* _WHAT THE TASK ASKS_
Each line containing the word "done" should be found and copied.

--- START ---

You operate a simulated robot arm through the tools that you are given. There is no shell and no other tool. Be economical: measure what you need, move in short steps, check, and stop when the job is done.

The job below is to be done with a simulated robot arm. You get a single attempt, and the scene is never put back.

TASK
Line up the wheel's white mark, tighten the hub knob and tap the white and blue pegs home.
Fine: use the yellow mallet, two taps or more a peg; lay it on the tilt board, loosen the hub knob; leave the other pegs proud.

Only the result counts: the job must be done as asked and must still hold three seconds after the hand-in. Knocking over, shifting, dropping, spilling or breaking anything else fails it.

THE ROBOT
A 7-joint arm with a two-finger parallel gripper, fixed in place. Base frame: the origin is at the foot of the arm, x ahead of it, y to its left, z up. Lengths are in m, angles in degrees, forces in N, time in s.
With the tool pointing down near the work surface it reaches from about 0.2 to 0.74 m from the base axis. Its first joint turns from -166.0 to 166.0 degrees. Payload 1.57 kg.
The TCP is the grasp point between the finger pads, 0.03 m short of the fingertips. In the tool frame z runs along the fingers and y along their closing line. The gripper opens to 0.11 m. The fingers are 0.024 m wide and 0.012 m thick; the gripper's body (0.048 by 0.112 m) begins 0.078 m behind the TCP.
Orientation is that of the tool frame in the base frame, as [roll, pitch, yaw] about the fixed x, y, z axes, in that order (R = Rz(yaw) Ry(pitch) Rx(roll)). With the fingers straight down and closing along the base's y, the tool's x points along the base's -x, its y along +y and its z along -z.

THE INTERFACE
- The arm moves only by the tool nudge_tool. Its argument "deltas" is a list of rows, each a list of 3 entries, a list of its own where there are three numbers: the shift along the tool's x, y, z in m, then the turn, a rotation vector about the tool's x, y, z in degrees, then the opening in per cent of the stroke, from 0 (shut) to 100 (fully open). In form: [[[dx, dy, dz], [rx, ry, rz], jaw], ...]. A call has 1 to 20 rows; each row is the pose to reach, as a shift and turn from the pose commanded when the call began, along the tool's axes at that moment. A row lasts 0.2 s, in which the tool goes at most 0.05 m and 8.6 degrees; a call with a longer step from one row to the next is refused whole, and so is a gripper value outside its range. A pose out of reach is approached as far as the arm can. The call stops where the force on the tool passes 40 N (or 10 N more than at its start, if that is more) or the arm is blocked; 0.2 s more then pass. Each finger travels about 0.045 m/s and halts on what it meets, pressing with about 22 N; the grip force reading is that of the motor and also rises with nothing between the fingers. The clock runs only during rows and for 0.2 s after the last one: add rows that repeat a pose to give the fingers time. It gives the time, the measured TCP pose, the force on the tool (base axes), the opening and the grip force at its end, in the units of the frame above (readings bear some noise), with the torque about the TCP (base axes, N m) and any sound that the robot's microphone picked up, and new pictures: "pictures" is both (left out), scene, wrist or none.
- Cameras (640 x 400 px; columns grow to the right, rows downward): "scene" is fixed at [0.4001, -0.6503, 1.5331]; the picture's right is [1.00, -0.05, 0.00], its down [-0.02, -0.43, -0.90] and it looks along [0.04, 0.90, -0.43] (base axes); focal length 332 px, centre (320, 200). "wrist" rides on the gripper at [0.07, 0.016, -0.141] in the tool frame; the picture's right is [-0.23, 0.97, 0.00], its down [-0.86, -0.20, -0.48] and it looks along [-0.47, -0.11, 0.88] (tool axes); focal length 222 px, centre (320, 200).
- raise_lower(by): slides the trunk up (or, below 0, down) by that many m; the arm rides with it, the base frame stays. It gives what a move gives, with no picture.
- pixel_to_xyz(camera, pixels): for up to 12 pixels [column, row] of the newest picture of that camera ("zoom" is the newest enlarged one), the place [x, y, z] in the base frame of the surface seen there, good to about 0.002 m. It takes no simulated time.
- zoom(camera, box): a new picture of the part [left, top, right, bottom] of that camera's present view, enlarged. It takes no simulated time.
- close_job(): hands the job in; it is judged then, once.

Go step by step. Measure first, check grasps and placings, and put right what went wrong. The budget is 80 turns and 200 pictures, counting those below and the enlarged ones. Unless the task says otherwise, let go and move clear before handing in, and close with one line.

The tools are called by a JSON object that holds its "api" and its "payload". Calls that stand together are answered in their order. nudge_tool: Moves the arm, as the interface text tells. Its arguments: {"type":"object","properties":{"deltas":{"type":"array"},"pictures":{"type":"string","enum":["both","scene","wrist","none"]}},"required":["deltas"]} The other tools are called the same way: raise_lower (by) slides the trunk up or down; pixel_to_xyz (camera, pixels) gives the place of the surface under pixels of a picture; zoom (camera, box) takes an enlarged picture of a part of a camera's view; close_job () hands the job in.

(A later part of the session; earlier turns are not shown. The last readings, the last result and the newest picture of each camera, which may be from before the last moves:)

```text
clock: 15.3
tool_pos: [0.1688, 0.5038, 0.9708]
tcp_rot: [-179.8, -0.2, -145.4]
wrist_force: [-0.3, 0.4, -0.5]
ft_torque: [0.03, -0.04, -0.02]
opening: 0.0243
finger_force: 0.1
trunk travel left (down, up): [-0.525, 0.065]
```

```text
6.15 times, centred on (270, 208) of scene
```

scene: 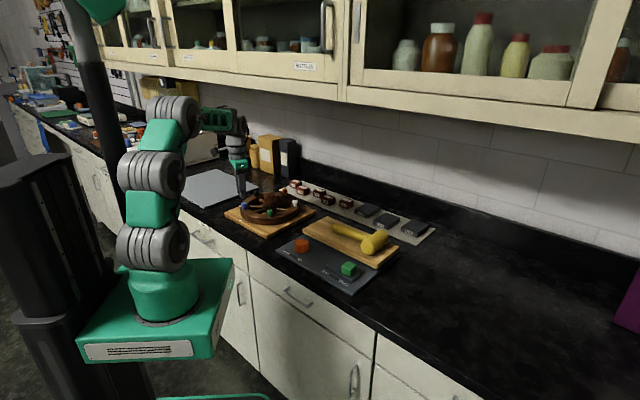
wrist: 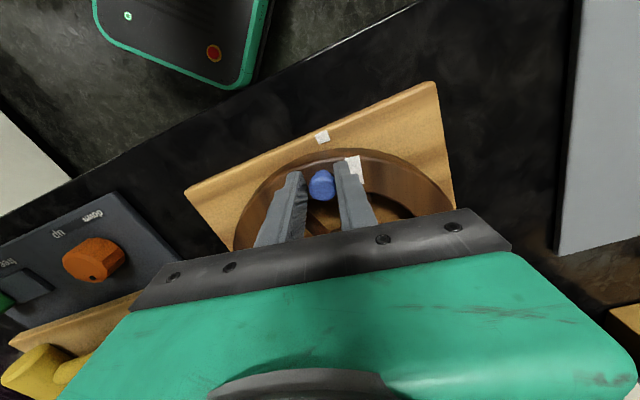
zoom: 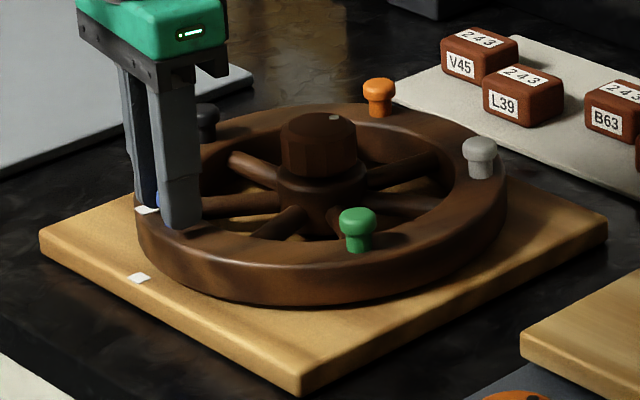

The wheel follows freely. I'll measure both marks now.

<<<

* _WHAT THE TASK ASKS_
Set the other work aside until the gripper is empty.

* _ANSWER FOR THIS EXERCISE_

--- END ---

* _ANSWER FOR THIS EXERCISE_
You operate a simulated robot arm through the tools that you are given. There is no shell and no other tool. Be economical: measure what you need, move in short steps, check, and stop when the job is done.
The job below is to be done with a simulated robot arm. You get a single attempt, and the scene is never put back.
Only the result counts: the job must be done as asked and must still hold three seconds after the hand-in. Knocking over, shifting, dropping, spilling or breaking anything else fails it.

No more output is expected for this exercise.